_What the task asks_
Repeat the full listing, word for word.

_Given material_
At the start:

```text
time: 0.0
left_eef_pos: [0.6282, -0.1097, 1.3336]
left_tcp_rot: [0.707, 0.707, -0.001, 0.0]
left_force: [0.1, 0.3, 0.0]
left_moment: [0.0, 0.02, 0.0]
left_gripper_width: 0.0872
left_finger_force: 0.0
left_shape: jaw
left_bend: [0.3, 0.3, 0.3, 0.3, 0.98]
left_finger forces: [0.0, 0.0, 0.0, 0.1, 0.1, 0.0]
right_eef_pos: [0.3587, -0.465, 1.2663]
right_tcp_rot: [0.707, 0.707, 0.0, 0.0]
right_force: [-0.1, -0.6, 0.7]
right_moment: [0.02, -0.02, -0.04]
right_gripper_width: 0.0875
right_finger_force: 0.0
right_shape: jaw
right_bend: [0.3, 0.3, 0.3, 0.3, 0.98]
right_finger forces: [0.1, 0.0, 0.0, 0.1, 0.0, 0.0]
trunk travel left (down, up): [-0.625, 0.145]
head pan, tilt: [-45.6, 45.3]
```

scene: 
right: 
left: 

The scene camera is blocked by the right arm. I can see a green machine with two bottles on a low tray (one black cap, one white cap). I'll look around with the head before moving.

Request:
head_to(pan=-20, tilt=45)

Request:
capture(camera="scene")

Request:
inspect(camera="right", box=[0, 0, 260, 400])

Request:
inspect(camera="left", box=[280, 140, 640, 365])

_Written solution_
At the start:

```text
time: 0.0
left_eef_pos: [0.6282, -0.1097, 1.3336]
left_tcp_rot: [0.707, 0.707, -0.001, 0.0]
left_force: [0.1, 0.3, 0.0]
left_moment: [0.0, 0.02, 0.0]
left_gripper_width: 0.0872
left_finger_force: 0.0
left_shape: jaw
left_bend: [0.3, 0.3, 0.3, 0.3, 0.98]
left_finger forces: [0.0, 0.0, 0.0, 0.1, 0.1, 0.0]
right_eef_pos: [0.3587, -0.465, 1.2663]
right_tcp_rot: [0.707, 0.707, 0.0, 0.0]
right_force: [-0.1, -0.6, 0.7]
right_moment: [0.02, -0.02, -0.04]
right_gripper_width: 0.0875
right_finger_force: 0.0
right_shape: jaw
right_bend: [0.3, 0.3, 0.3, 0.3, 0.98]
right_finger forces: [0.1, 0.0, 0.0, 0.1, 0.0, 0.0]
trunk travel left (down, up): [-0.625, 0.145]
head pan, tilt: [-45.6, 45.3]
```

scene: 
right: 
left: 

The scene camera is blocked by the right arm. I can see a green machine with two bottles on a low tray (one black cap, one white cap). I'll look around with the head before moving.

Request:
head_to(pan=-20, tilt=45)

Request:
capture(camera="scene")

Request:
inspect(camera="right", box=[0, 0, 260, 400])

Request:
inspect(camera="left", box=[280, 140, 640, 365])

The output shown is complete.